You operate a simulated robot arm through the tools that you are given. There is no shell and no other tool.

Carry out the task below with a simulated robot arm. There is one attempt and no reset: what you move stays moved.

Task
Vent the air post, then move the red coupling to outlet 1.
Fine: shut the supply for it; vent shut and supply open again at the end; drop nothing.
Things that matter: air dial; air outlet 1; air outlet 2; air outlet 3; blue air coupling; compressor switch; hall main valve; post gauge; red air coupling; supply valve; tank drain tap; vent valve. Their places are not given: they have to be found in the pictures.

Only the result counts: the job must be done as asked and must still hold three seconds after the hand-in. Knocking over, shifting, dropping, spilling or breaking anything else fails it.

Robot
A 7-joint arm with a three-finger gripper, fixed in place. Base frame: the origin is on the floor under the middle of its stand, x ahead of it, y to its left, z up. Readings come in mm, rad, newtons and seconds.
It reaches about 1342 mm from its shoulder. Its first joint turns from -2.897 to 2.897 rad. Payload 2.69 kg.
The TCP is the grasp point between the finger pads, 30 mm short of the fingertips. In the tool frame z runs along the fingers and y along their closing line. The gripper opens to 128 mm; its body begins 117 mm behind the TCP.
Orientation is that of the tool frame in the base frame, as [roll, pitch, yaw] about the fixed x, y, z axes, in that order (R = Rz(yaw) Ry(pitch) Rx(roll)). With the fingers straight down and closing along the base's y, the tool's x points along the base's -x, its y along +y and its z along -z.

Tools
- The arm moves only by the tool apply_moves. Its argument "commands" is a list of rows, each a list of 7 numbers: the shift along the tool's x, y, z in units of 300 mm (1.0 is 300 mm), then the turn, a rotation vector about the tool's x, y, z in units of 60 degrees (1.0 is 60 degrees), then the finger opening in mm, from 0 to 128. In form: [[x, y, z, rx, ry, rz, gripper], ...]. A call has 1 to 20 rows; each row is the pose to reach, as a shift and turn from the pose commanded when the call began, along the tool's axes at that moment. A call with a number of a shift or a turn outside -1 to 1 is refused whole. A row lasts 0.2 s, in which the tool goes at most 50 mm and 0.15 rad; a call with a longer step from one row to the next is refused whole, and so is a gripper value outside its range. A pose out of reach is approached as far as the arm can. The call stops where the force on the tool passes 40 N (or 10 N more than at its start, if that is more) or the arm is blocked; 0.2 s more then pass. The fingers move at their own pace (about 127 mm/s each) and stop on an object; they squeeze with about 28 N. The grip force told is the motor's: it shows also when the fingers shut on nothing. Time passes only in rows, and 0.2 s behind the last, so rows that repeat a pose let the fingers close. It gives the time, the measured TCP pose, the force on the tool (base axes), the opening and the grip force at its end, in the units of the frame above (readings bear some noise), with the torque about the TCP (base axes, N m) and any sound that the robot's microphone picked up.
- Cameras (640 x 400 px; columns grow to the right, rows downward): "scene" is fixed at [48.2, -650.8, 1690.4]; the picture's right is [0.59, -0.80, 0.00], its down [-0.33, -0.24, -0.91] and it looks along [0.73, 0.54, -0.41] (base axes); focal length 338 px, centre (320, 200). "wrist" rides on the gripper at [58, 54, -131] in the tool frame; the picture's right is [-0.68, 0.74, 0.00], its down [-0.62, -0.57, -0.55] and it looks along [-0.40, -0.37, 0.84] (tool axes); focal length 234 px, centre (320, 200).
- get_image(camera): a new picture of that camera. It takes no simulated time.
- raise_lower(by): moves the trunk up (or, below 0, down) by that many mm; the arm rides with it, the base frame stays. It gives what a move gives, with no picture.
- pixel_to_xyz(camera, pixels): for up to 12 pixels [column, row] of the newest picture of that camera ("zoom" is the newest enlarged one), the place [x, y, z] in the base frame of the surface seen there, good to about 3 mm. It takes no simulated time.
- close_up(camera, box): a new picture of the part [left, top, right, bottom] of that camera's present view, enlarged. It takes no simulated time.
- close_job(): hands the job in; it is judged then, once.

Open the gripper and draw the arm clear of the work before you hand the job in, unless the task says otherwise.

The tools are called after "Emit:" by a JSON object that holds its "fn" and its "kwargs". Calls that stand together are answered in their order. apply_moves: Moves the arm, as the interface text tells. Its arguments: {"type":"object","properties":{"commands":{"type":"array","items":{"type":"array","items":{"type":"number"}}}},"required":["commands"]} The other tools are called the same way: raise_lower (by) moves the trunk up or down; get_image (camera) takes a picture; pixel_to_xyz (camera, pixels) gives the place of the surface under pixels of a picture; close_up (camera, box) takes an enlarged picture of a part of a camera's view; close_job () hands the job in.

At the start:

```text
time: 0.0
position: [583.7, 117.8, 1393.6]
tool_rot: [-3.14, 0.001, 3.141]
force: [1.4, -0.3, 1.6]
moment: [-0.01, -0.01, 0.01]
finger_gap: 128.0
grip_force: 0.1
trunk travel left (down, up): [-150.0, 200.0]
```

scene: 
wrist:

--*--

What is required:
Reproduce all the data word for word.

Expected answer:
You operate a simulated robot arm through the tools that you are given. There is no shell and no other tool.

Carry out the task below with a simulated robot arm. There is one attempt and no reset: what you move stays moved.

Task
Vent the air post, then move the red coupling to outlet 1.
Fine: shut the supply for it; vent shut and supply open again at the end; drop nothing.
Things that matter: air dial; air outlet 1; air outlet 2; air outlet 3; blue air coupling; compressor switch; hall main valve; post gauge; red air coupling; supply valve; tank drain tap; vent valve. Their places are not given: they have to be found in the pictures.

Only the result counts: the job must be done as asked and must still hold three seconds after the hand-in. Knocking over, shifting, dropping, spilling or breaking anything else fails it.

Robot
A 7-joint arm with a three-finger gripper, fixed in place. Base frame: the origin is on the floor under the middle of its stand, x ahead of it, y to its left, z up. Readings come in mm, rad, newtons and seconds.
It reaches about 1342 mm from its shoulder. Its first joint turns from -2.897 to 2.897 rad. Payload 2.69 kg.
The TCP is the grasp point between the finger pads, 30 mm short of the fingertips. In the tool frame z runs along the fingers and y along their closing line. The gripper opens to 128 mm; its body begins 117 mm behind the TCP.
Orientation is that of the tool frame in the base frame, as [roll, pitch, yaw] about the fixed x, y, z axes, in that order (R = Rz(yaw) Ry(pitch) Rx(roll)). With the fingers straight down and closing along the base's y, the tool's x points along the base's -x, its y along +y and its z along -z.

Tools
- The arm moves only by the tool apply_moves. Its argument "commands" is a list of rows, each a list of 7 numbers: the shift along the tool's x, y, z in units of 300 mm (1.0 is 300 mm), then the turn, a rotation vector about the tool's x, y, z in units of 60 degrees (1.0 is 60 degrees), then the finger opening in mm, from 0 to 128. In form: [[x, y, z, rx, ry, rz, gripper], ...]. A call has 1 to 20 rows; each row is the pose to reach, as a shift and turn from the pose commanded when the call began, along the tool's axes at that moment. A call with a number of a shift or a turn outside -1 to 1 is refused whole. A row lasts 0.2 s, in which the tool goes at most 50 mm and 0.15 rad; a call with a longer step from one row to the next is refused whole, and so is a gripper value outside its range. A pose out of reach is approached as far as the arm can. The call stops where the force on the tool passes 40 N (or 10 N more than at its start, if that is more) or the arm is blocked; 0.2 s more then pass. The fingers move at their own pace (about 127 mm/s each) and stop on an object; they squeeze with about 28 N. The grip force told is the motor's: it shows also when the fingers shut on nothing. Time passes only in rows, and 0.2 s behind the last, so rows that repeat a pose let the fingers close. It gives the time, the measured TCP pose, the force on the tool (base axes), the opening and the grip force at its end, in the units of the frame above (readings bear some noise), with the torque about the TCP (base axes, N m) and any sound that the robot's microphone picked up.
- Cameras (640 x 400 px; columns grow to the right, rows downward): "scene" is fixed at [48.2, -650.8, 1690.4]; the picture's right is [0.59, -0.80, 0.00], its down [-0.33, -0.24, -0.91] and it looks along [0.73, 0.54, -0.41] (base axes); focal length 338 px, centre (320, 200). "wrist" rides on the gripper at [58, 54, -131] in the tool frame; the picture's right is [-0.68, 0.74, 0.00], its down [-0.62, -0.57, -0.55] and it looks along [-0.40, -0.37, 0.84] (tool axes); focal length 234 px, centre (320, 200).
- get_image(camera): a new picture of that camera. It takes no simulated time.
- raise_lower(by): moves the trunk up (or, below 0, down) by that many mm; the arm rides with it, the base frame stays. It gives what a move gives, with no picture.
- pixel_to_xyz(camera, pixels): for up to 12 pixels [column, row] of the newest picture of that camera ("zoom" is the newest enlarged one), the place [x, y, z] in the base frame of the surface seen there, good to about 3 mm. It takes no simulated time.
- close_up(camera, box): a new picture of the part [left, top, right, bottom] of that camera's present view, enlarged. It takes no simulated time.
- close_job(): hands the job in; it is judged then, once.

Open the gripper and draw the arm clear of the work before you hand the job in, unless the task says otherwise.

The tools are called after "Emit:" by a JSON object that holds its "fn" and its "kwargs". Calls that stand together are answered in their order. apply_moves: Moves the arm, as the interface text tells. Its arguments: {"type":"object","properties":{"commands":{"type":"array","items":{"type":"array","items":{"type":"number"}}}},"required":["commands"]} The other tools are called the same way: raise_lower (by) moves the trunk up or down; get_image (camera) takes a picture; pixel_to_xyz (camera, pixels) gives the place of the surface under pixels of a picture; close_up (camera, box) takes an enlarged picture of a part of a camera's view; close_job () hands the job in.

At the start:

```text
time: 0.0
position: [583.7, 117.8, 1393.6]
tool_rot: [-3.14, 0.001, 3.141]
force: [1.4, -0.3, 1.6]
moment: [-0.01, -0.01, 0.01]
finger_gap: 128.0
grip_force: 0.1
trunk travel left (down, up): [-150.0, 200.0]
```

scene: 
wrist:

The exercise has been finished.